◆ DATA EXCERPT:
§
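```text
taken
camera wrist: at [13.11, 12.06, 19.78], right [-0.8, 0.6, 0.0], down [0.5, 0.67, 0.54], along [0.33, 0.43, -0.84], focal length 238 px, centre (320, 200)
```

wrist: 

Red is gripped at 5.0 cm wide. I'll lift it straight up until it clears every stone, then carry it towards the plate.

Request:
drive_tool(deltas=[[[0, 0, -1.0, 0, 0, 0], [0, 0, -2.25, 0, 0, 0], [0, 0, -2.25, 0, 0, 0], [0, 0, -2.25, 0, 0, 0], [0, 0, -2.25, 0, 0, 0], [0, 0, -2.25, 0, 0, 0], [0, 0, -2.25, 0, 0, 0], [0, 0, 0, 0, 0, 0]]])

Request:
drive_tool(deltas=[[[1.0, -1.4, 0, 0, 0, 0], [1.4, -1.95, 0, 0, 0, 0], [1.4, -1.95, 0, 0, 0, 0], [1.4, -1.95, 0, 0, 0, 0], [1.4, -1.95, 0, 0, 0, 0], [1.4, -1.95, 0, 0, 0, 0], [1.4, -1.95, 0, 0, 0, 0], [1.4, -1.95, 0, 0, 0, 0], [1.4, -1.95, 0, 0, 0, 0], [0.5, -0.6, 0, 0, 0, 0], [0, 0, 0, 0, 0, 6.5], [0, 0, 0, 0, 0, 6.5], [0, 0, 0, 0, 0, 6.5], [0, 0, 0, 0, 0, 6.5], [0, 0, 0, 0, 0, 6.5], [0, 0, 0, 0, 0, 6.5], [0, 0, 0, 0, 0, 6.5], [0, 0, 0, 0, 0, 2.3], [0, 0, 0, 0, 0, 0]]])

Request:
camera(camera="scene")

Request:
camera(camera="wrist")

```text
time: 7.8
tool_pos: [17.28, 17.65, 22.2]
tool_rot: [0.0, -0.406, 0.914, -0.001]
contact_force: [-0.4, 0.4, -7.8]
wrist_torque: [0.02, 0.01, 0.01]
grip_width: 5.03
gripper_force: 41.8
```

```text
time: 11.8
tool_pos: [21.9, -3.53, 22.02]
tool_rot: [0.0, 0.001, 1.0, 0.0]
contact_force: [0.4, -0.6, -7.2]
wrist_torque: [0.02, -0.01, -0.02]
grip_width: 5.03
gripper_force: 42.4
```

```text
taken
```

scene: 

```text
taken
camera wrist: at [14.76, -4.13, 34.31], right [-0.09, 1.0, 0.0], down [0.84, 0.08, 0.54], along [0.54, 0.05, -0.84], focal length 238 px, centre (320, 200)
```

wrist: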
§
◆ EXERCISE AIM: Using the data above, reproduce every line exactly.

◆ RESULT:
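```text
taken
camera wrist: at [13.11, 12.06, 19.78], right [-0.8, 0.6, 0.0], down [0.5, 0.67, 0.54], along [0.33, 0.43, -0.84], focal length 238 px, centre (320, 200)
```

wrist: 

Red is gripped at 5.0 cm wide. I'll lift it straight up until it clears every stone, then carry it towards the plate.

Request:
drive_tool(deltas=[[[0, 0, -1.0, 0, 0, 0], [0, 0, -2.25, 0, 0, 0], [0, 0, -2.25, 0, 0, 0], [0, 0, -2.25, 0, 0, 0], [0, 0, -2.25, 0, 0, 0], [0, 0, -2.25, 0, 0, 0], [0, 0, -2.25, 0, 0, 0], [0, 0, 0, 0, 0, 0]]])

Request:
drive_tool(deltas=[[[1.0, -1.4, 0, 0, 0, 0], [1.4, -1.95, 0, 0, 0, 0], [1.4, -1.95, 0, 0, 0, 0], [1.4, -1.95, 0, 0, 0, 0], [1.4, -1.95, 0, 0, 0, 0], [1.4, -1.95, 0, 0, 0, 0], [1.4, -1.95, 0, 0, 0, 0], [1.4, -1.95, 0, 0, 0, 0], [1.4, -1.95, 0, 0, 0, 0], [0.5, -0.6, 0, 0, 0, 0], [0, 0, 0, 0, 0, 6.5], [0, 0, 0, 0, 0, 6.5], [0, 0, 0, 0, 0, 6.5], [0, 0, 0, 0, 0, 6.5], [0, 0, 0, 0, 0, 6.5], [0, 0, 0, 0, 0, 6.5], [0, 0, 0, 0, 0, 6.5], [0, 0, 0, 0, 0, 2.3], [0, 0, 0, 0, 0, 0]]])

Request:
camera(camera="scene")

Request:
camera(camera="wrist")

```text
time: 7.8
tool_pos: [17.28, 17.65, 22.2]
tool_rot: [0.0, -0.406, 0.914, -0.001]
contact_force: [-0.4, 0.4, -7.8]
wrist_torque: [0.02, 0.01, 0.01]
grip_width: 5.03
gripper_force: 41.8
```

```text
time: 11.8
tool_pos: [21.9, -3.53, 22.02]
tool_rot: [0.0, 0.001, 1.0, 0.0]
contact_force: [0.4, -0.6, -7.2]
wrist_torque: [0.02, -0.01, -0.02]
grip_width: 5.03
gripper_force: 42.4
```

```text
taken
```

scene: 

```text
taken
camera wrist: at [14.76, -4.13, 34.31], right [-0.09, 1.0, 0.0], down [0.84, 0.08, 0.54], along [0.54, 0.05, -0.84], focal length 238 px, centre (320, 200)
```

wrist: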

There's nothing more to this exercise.